The power supply is deemed to be inadequate if the likelihood of a shortfall (referred to as the loss of load probability or LOLP) is greater than 5 percent. In such cases, the Forum also estimates how much new dispatchable resource generating capacity is required to bring the system’s LOLP back down to 5 percent. This standard, however, is not intended to provide a resource planning target because it assesses only one of the Council’s criteria for developing a power plan. The Council must develop a plan that provides an adequate, efficient, economic and reliable power supply. There is no guarantee that a power supply that satisfies the adequacy standard will also be the most economical or efficient. Thus, the adequacy standard should be thought of as simply an early warning to test for sufficient resource development.

Use of Standby Resources

Standby resources are demand-side actions and small generating machines that are not explicitly modeled in the adequacy analysis. They are mainly composed of demand response measures, load curtailment agreements and small thermal resources.

Demand response measures, are expected to be used every year to help lower demand during peak hours of the day. These resources only have a capacity component and are not intended to provide extended energy relief. To the extent that these measures have been implemented, their contribution is already reflected in the Council’s load forecast. New demand response measures that have no operating history and are therefore not accounted for in the load forecast are classified as part of the set of standby resources.
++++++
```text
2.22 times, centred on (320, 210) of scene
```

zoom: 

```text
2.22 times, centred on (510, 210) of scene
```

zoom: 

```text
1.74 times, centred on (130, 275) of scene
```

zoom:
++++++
Load curtailment actions andsmall generating resources that are contractually available to utilitieshelp reduce peak hour load and may also provide some energy assistance. However, they are not intended to be used often. The energy and capacity capabilities of these non-modeled resources are aggregated along with the demand response measures mentioned above to define the total capabilityof standby resources. A post-processing algorithm uses these capabilities to adjust the simulated curtailment record and calculate the final LOLP.